== TASK A ==
Quote the text shown word for word, starting at "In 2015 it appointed" and ending with "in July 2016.".
== TASK B ==
Please continue the text shown.

== DATA EXTRACT ==
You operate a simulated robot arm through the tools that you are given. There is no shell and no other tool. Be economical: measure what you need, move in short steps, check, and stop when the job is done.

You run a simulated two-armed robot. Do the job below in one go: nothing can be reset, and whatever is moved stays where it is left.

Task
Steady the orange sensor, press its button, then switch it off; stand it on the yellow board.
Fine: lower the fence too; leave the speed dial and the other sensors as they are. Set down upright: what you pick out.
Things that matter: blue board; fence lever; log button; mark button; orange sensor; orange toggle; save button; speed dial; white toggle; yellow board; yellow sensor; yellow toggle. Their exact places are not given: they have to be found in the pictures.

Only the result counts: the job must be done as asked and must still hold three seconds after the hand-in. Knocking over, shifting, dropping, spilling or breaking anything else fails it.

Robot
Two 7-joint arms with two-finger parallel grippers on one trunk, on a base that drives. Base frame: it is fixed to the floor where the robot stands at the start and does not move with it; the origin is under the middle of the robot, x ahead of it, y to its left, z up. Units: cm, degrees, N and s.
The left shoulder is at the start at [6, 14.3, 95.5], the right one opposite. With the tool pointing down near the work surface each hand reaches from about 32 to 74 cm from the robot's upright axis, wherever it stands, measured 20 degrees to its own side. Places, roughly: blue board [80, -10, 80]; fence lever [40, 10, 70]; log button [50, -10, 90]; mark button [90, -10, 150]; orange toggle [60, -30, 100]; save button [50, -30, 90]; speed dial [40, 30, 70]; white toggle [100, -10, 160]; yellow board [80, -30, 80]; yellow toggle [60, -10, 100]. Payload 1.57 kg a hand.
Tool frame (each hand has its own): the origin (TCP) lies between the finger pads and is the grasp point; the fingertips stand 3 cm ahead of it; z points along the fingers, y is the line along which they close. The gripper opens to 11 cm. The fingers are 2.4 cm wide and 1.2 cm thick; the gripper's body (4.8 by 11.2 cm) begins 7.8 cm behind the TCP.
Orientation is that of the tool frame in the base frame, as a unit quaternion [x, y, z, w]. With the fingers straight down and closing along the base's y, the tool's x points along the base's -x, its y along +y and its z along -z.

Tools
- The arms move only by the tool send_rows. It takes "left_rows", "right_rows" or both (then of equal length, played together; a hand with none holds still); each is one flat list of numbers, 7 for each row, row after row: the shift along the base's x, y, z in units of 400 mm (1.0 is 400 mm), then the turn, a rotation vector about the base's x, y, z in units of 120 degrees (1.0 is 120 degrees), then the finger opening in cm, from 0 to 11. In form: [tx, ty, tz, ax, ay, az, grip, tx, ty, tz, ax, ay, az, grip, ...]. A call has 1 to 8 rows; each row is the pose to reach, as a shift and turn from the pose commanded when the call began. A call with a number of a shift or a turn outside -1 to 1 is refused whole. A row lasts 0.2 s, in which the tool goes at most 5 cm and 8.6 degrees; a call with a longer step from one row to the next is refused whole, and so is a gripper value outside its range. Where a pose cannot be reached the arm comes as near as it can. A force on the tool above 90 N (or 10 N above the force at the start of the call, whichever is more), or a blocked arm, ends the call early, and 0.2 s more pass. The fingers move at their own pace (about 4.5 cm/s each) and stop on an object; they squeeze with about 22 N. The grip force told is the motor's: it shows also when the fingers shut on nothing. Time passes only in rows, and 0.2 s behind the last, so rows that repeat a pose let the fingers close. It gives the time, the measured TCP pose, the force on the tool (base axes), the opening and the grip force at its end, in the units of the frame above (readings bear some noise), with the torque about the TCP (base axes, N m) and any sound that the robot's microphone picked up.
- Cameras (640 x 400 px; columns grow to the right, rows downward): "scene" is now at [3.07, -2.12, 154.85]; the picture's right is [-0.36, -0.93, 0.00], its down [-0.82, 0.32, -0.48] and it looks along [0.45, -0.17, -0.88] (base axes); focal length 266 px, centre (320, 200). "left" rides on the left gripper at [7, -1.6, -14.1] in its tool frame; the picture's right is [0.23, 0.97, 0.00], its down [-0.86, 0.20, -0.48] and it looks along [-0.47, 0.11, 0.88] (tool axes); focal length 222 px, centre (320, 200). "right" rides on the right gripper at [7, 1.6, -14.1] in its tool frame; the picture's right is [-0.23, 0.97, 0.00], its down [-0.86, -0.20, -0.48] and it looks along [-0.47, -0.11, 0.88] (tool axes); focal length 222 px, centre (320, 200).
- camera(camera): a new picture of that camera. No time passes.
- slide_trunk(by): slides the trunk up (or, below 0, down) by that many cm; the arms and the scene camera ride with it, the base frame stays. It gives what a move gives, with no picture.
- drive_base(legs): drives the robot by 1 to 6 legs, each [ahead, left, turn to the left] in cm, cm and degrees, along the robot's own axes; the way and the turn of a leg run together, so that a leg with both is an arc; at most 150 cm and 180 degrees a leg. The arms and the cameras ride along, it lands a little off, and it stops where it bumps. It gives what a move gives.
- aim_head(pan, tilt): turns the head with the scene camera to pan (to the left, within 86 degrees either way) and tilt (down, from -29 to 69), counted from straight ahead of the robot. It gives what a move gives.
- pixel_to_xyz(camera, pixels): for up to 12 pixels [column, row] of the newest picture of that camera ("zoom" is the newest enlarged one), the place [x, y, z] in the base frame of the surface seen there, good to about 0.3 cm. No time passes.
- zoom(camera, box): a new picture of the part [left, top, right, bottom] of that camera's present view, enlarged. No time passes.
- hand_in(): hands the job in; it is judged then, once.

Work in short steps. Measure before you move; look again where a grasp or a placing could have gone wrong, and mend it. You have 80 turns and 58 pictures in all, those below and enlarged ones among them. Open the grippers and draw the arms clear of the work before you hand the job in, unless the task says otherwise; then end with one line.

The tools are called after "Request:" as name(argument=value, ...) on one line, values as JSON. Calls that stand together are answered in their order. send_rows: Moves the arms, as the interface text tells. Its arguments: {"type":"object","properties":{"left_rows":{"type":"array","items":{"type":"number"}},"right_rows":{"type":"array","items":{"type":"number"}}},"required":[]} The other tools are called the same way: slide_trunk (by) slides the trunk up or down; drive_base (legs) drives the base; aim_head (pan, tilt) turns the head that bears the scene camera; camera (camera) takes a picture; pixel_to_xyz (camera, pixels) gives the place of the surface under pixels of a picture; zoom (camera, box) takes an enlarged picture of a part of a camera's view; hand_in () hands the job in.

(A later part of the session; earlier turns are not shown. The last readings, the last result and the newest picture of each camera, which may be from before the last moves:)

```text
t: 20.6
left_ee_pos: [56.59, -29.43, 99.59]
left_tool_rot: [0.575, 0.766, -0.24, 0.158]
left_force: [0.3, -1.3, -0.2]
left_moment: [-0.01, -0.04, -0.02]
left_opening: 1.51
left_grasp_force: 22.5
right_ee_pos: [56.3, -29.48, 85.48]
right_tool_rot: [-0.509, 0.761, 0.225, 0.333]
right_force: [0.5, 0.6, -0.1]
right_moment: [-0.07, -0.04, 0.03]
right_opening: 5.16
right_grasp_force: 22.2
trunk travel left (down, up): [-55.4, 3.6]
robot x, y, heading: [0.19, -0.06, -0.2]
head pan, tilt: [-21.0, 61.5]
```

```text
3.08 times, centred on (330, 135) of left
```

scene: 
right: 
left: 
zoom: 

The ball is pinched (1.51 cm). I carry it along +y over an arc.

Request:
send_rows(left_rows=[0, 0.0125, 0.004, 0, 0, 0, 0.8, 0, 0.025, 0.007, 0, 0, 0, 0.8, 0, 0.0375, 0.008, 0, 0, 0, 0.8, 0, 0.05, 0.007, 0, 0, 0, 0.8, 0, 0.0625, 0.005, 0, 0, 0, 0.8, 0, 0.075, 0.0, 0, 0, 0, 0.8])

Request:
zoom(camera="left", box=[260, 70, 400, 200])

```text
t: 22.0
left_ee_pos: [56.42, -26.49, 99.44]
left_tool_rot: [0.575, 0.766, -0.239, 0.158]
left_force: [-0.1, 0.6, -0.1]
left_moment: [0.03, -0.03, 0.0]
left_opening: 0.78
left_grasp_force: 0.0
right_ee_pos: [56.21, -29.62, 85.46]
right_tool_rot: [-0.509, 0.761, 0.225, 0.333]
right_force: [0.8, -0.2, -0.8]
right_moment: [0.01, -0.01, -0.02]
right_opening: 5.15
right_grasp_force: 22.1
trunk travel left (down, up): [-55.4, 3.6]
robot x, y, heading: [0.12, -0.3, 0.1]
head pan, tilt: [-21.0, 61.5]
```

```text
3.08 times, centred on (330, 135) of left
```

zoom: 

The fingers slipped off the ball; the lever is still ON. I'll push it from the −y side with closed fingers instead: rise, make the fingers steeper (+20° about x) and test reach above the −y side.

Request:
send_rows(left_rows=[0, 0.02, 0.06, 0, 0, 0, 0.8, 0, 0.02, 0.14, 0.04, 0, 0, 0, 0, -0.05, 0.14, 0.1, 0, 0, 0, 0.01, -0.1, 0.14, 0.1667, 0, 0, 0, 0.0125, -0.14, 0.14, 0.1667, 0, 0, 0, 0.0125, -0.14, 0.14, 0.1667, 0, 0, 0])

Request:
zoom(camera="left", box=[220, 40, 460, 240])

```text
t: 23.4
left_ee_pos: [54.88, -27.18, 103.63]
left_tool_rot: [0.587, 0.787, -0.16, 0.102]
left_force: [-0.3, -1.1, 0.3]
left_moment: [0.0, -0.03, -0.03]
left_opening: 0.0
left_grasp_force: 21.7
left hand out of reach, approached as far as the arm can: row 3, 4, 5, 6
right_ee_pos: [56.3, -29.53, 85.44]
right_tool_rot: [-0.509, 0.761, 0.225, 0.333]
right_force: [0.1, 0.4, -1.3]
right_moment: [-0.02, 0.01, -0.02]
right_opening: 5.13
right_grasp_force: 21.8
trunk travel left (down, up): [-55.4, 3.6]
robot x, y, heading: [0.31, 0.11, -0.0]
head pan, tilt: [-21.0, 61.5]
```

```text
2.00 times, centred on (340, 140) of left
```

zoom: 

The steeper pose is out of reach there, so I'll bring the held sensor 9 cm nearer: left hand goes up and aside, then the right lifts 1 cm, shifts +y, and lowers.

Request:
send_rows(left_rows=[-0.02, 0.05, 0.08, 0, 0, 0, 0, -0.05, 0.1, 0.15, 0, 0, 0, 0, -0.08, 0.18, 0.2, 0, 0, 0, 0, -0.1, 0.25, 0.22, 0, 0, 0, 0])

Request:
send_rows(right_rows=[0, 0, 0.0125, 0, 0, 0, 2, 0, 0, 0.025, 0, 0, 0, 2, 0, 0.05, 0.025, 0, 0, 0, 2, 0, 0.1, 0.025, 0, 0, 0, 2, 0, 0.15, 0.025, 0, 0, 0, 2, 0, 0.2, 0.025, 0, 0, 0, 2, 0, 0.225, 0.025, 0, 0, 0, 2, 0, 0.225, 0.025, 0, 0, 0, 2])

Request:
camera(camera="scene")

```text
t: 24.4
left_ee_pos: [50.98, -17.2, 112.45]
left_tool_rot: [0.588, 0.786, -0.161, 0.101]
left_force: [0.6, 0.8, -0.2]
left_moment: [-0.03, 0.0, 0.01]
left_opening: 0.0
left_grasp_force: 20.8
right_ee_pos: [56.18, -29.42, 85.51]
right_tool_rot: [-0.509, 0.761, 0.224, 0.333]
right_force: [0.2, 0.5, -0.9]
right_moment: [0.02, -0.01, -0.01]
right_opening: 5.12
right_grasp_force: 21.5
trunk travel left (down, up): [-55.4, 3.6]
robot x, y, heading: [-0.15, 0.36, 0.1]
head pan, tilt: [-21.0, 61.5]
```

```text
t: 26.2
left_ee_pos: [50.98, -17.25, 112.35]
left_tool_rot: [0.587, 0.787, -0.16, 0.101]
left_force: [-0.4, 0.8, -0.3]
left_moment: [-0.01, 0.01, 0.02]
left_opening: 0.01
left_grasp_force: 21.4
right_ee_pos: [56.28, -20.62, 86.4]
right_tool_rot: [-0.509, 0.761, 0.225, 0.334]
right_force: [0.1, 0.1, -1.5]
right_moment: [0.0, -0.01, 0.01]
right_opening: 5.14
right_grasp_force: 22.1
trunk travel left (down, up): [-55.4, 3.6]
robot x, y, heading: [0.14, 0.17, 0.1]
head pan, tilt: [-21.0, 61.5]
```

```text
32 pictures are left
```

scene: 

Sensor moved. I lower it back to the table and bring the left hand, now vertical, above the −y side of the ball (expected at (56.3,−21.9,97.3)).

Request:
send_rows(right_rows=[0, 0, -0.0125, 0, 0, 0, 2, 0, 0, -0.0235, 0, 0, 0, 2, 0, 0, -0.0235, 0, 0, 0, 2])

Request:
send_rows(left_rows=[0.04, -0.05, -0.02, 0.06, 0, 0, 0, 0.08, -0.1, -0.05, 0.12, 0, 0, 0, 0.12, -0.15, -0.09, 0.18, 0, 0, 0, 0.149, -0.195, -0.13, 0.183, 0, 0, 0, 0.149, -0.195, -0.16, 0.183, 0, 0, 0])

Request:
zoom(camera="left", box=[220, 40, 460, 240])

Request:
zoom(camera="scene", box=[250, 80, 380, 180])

== TEXT SHOWN ==
ISIS-K – which has been blamed for deadly bombings in Kabul today which have killed dozens at least – is the regional affiliate of ISIS that operates in Afghanistan and Pakistan.
It was set up in January 2015 in murky circumstances and is considered the most extreme and violent of all the groups opposed to Western occupation in Afghanistan.
In 2015 it appointed former Tehrik-i-Taliban Pakistan fighter Hafiz Saeed Khan as its leader with former Afghan Taliban commander Abdul Rauf Aliza appointed as deputy leader. Aliza was killed in a U.S. drone strike in February 2015 while Khan was killed in a U.S. airstrike in July 2016.
The group is thought to have around 2,000 fighters and recruits from both Afghan and Pakistani jihadists, especially defecting members of the Afghan Taliban.
Its origins are unknown with different groups blaming the Americans, the Pakistanis, the former U.S.-backed Afghan government and even the Afghan Taliban for their creation.
ISIS-K have been blamed for some of the worst atrocities in recent years, targeting girls’ schools, Shias, hospitals and even a maternity ward.
Unlike the Taliban, whose interest is confined to Afghanistan, ISIS-K are part of the global network that seeks to carry out attacks on Western targets wherever they can reach them.

== EXERCISE RESULT A ==
In 2015 it appointed former Tehrik-i-Taliban Pakistan fighter Hafiz Saeed Khan as its leader with former Afghan Taliban commander Abdul Rauf Aliza appointed as deputy leader. Aliza was killed in a U.S. drone strike in February 2015 while Khan was killed in a U.S. airstrike in July 2016.

== EXERCISE RESULT B ==
ISIS-K have major differences with the Taliban, accusing them of abandoning jihad and the battlefield in favour of a negotiated peace settlement with the Americans in Doha, Qatar.
They have also suffered significant casualties in clashes with both the U.S. and Afghan security forces, and also with the Taliban.
ISIS-K could represent a major security challenge for the incoming Taliban government.
The ISIS-K operation in Kabul today could delay Western evacuation operations beyond the August 31 deadline, which could lead to renewed hostilities between the Taliban and foreign forces in the country.
This would be particularly likely if the United States retaliates for the attack, which is likely following the deaths of U.S. personnel.
Such retaliation could possibly endanger U.S. relations with the Taliban in the event the group views ongoing U.S. military operations in the country as a breach of their agreement for foreign forces to withdraw.